>> begin

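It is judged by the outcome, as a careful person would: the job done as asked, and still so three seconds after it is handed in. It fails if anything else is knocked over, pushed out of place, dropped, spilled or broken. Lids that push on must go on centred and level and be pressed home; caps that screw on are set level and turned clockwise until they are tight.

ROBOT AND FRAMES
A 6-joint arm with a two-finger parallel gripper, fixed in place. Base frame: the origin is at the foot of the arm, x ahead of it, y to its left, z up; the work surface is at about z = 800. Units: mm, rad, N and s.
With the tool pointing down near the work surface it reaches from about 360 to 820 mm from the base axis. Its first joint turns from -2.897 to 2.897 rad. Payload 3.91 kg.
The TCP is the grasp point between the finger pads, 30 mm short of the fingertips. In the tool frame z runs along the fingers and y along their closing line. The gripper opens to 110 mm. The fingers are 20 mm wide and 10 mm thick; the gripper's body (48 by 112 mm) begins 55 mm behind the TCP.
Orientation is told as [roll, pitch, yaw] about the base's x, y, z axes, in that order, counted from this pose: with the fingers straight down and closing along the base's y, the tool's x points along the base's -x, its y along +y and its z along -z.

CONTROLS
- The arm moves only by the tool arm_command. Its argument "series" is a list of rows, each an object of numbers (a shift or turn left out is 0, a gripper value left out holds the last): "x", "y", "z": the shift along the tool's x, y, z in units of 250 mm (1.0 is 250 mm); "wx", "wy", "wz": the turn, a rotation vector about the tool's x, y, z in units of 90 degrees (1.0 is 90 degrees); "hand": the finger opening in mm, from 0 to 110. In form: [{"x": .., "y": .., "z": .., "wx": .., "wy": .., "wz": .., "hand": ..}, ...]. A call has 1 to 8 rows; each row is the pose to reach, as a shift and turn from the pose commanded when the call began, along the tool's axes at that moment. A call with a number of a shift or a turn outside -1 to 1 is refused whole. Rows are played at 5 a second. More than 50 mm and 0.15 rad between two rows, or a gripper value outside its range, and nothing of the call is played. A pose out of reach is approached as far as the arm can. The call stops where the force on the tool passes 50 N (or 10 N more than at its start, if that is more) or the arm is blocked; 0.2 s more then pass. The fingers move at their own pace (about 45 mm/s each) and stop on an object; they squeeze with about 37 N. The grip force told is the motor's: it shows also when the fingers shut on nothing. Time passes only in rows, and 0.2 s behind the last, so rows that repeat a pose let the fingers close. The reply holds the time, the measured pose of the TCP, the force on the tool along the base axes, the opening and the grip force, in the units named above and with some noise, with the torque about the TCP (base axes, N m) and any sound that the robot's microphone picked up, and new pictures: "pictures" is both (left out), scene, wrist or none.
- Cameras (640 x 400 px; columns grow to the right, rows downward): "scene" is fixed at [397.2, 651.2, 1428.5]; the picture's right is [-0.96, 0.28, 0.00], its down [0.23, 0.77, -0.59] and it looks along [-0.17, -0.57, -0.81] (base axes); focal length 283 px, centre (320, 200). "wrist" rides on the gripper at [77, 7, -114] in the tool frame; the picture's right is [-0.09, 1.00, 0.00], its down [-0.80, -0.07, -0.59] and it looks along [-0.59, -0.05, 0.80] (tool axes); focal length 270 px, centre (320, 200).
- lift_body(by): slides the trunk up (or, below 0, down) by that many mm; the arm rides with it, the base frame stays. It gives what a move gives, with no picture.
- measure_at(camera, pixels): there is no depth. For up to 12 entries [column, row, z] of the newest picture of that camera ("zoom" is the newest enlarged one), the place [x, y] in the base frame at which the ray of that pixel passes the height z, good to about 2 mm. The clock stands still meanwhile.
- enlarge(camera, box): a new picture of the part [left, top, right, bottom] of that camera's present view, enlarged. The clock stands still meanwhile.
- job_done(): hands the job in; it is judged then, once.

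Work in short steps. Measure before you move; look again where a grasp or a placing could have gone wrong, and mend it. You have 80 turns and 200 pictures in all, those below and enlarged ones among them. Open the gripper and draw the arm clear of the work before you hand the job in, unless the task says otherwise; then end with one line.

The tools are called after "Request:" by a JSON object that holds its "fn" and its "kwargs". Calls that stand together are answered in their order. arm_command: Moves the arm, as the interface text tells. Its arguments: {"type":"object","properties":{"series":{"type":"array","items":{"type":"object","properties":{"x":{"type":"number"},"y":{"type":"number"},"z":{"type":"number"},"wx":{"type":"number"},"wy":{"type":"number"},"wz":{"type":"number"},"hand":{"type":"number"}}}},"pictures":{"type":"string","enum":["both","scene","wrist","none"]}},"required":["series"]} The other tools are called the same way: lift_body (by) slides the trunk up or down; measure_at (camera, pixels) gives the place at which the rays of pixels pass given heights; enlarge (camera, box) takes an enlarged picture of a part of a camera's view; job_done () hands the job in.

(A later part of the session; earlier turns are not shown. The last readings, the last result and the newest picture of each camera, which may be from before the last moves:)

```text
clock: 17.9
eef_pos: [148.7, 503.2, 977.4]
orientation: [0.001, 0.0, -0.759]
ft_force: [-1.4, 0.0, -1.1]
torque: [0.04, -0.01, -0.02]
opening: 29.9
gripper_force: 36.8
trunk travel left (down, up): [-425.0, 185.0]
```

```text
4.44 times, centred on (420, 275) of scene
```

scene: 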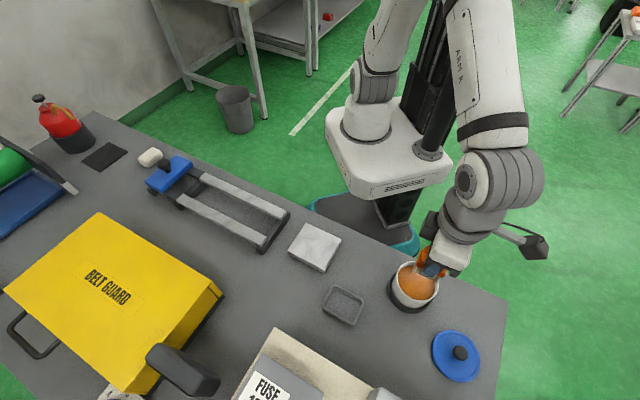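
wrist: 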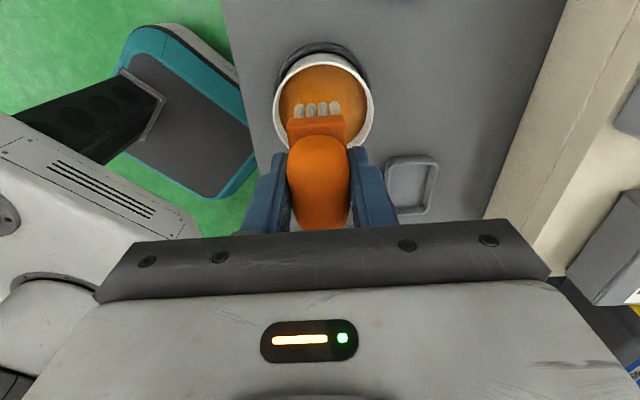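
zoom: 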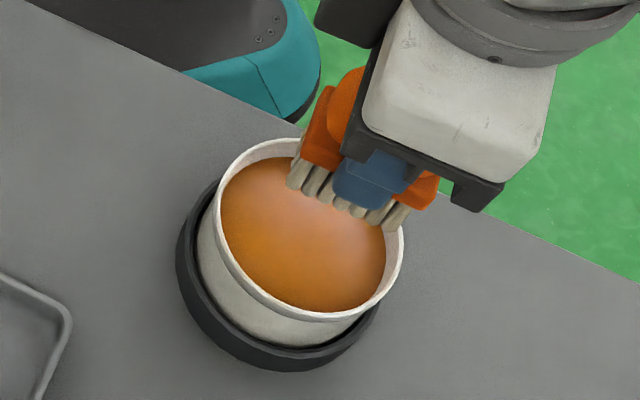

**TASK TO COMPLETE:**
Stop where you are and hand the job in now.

>> end

**TASK TO COMPLETE:**
Lines of the listing that contain the word "below" are to be counted; report only their number.

**RESULT FOR THIS TASK:**
2